McIntire-Strasburg points out how teeny the mercury content is, though–in fact, how teeny the whole issue is:
- A CFL contains about 5mg of mercury (and manufacturers are working to lower that). In comparison, a watch battery contains 25mg, the average mercury thermometer contains about 500 mg, and older mercury thermostats can contain 6-18 grams of mercury.
- Regardless of the amount of mercury, CFLs, like other mercury-containing devices, can be disposed of safely.
- The electricity produced to power an incandescent bulb from a coal-fired power plant will create 13.3 mg of mercury emissions (which is much more likely to end up in water, Mr. Tinsley).
- Finally, there’s never been a $2000 cleanup required for a CFL breaking… ENERGY STAR has clear guidelines for cleaning up a broken CFL. There’s probably more danger of mercury poisoning from a tuna sandwich than from a broken CFL.
So, why all the fuss? You don’t have to read very far into any of the above-linked examples to realize that publications like WND, and commentators like Milloy, Sowell, and Tinsley have a political agenda partly based in a dislike/distrust of environmentalism, and partly based in reaction to legislation banning the use of incandescents. In other words, the treehuggers are trying to take away your freedom as consumers… and undermine the free market… and toss us all into the shackles of godless communism…

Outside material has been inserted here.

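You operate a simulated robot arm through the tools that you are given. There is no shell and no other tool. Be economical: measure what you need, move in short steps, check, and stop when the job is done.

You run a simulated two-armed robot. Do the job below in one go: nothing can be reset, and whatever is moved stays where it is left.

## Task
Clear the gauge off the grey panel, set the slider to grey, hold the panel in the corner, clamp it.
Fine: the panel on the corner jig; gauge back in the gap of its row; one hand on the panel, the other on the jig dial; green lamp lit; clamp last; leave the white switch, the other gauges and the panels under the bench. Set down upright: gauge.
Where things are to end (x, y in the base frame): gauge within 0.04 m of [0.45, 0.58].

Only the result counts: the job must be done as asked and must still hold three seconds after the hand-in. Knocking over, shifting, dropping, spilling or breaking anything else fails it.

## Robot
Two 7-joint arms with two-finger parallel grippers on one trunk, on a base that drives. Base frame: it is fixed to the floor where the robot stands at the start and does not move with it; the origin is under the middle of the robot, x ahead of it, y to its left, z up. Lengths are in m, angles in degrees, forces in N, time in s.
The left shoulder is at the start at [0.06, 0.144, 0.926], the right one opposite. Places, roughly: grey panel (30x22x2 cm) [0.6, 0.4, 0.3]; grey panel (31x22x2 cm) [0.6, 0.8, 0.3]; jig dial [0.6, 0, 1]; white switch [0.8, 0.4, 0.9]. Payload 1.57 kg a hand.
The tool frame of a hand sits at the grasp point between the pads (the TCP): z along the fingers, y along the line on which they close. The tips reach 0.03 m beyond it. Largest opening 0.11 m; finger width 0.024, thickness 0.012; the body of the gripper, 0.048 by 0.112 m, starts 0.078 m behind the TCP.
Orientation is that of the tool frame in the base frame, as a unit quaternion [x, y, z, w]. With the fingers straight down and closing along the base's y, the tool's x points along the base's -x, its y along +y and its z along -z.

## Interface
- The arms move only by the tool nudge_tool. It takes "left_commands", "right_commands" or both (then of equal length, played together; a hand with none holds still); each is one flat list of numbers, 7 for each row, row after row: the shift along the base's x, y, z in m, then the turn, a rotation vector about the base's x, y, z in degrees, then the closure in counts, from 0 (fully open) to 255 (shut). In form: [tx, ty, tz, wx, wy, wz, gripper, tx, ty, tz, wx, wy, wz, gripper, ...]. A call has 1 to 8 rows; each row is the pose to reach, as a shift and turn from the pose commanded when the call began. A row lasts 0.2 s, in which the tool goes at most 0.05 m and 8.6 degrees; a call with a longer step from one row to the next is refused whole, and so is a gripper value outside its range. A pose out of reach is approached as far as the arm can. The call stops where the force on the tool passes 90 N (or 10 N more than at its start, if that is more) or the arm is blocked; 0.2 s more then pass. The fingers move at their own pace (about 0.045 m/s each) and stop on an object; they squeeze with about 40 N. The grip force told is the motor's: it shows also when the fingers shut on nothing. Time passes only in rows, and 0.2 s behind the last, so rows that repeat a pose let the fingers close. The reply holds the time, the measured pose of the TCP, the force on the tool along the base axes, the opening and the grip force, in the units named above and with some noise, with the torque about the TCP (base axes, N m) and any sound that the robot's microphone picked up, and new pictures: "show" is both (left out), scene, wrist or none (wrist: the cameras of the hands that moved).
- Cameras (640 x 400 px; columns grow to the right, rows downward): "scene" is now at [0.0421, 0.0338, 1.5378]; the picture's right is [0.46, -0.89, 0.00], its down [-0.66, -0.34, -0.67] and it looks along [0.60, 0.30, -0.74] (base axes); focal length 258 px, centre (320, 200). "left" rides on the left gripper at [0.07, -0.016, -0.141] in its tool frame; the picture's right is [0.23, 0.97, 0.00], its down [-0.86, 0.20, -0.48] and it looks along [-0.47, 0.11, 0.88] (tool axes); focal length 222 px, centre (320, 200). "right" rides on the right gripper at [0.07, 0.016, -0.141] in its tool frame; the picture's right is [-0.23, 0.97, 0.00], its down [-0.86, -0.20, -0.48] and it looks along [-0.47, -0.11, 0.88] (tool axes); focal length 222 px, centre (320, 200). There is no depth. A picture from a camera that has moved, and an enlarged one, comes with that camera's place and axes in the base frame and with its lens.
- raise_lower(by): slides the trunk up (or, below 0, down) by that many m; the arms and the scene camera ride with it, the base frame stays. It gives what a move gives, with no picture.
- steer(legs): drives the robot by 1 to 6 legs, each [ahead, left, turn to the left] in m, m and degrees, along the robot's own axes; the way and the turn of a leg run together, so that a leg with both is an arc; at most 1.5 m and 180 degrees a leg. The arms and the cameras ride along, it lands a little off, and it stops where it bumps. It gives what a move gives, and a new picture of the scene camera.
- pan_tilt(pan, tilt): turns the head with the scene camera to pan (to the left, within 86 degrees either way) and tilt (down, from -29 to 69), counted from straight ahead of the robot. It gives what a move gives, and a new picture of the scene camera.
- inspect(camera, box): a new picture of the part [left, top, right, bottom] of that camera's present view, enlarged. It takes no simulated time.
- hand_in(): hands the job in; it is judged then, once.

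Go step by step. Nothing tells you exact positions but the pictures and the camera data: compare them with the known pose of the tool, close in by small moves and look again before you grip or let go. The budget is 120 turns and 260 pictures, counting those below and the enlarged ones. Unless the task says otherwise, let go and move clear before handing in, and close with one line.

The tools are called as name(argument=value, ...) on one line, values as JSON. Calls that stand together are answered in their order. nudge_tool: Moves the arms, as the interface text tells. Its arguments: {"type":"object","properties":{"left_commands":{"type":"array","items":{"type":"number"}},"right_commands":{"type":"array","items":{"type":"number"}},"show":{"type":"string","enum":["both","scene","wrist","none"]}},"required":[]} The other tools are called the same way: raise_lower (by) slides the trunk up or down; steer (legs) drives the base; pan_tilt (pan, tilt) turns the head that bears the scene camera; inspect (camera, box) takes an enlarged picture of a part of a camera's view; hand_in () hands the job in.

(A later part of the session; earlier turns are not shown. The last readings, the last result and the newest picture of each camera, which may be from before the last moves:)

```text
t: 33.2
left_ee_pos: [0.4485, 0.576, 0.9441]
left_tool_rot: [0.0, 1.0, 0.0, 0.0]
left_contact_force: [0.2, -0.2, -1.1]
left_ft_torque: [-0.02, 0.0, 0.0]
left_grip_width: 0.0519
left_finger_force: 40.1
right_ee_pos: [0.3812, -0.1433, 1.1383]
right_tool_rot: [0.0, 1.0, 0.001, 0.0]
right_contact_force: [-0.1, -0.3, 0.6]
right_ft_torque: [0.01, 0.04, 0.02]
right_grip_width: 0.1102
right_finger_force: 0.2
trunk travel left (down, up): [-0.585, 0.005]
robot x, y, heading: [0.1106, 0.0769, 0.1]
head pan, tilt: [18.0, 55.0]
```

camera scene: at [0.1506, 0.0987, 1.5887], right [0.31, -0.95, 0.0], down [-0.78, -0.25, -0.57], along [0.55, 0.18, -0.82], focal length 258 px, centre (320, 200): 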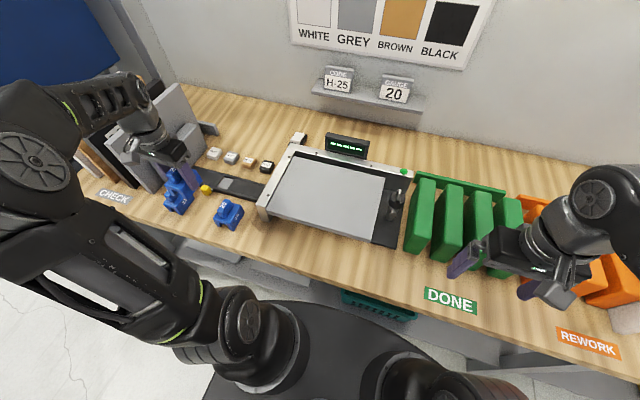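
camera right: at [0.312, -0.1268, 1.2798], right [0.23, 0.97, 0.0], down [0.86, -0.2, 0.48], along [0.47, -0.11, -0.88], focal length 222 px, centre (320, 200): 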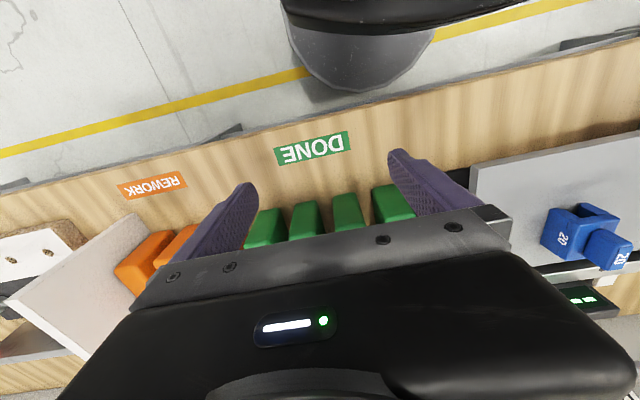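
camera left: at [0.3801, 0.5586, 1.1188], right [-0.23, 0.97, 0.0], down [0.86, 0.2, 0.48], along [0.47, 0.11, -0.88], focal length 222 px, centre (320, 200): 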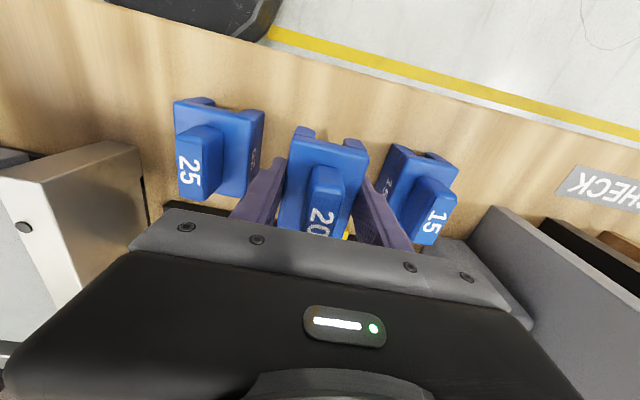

When you consider that CFLs use 75 percent less energy than incandescents, I wouldn’t so much say that using CFLs is a no brainer as I would say that Tinsley, Limbaugh, et. al. are no brainers.
Tell you what: hang onto any used CFLs for a month or two. That’s what I’m going to do with that burned out fluorescent tube. (And if it gets broken in the meantime, I won’t run screaming from the house.) Home Depot will probably get its program sorted out. In fact, I think I’ll mail a copy of this posting to their corporate headquarters.